Are both of you still at the same company you met at?
Are you married to this person?
Are both of you over the age of 50, at senior positions at this company, said no all previous questions, and make well over 7 figures at the company and expected to retire at the current organization?
Just food for thought - and plenty of other questions and qualifications that can probably add conditionals to your answer. I'm well aware that this is an unfair exercise, given that even if those questions prompts a thought spiral for you, it doesn't change the fact that you consider this colleague (or ex-colleague) your friend. And we could make the argument that circumstances would apply to any friendship and I could come up with five questions or more for any of my friends supplied with "what if" prefixes that would change my view of friendship with that person. Once again, just food for thought.
I will say, during my time in Investment Banking - where I actually fault the stress, intensity and competition associated with the field (some of the greatest quality human beings I've ever met were during my IB days) - it was hard not to cynically think about being friends with co-workers. In our minds, especially in an overly hierarchy-driven field, colleagues were people that sent devastating emails well after dinner time, called us on weekends to "check how we're doing" in order to assign us more work and discussed more work during happy hour. Especially coming off college, which I projected a much more fantasy land view of friendship, the socialization associated with work saddened me. This hit harder knowing that from now until perhaps a retirement home, the organizations I'd work for would be my main source of community and people, acknowledging that I'd spend more time with my colleagues than my "real family and friends," whatever that meant.
I can spend a little time with the obligatory "in the new normal post-COVID world" perspective in saying that (depending on your role) the real estate that your colleagues will take up in your life can largely be controlled. There's a complete reduction of happy hours (at least you can "drop off" to go attend something quite easily) and a lack of "passing by your cubicle" hello's. If anything, much like our actual friendships post college, it seems like people who want to remain in contact maintain such relationships quite actively, whether it'd be through 1-on-1's or the good old Slack channel. It also very well could lead to employee isolation, the worse case scenario for people actually seeking friends at work, for recent hires or the chronically shy that lack the ability to establish a digital presence. Regardless of one's personality and company dynamics, establishing company friendships, especially if you're fully remote seems rather impossible.

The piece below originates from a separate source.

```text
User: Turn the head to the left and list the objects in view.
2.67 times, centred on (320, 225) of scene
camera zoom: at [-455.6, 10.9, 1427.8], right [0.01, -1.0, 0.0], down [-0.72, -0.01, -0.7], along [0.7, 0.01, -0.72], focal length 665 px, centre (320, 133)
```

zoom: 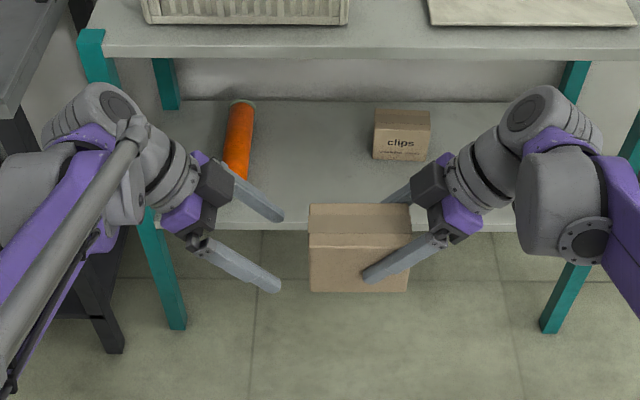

I do think my recent shift to Tech and more specifically start-up culture has shifted my perception on workplace friendships, and this is before I've even begun to go into work in person. As much as it could very well be company koolaid and a cultural "scheme" to get you to enjoy work, the rather flat hierarchy (or lack of), overall young demographic and "campus vibe" does give you the idea that the people you work with could be your friends. It does bring questions of whether or not there's a long term path for you as no one you directly work with seems to be anywhere close to 40 and less hierarchy most likely means less upward mobility. I'm trying my best to not think on these things too much and concentrate on the skillset and intensity that is gained from a tech startup experience (equity is nice too!)
If I were to let go of the cynic inside of me and declare my purest of thoughts, I really want the answer to the post title question to be yes. In this age of the irony associated with hyper-connection correlated with rapid decline of genuine bonds, I often fear the possibility of the disappearance of community. My mom often says that such firm instances of communities are rare, unless you and a group of your friends grew up together, went to college together, and all settled together in successful (or similarly achieving) positions. I'm aware of this reality and also the benefits that I've held from bursting through my comfort bubbles and the blessings associated with moving around.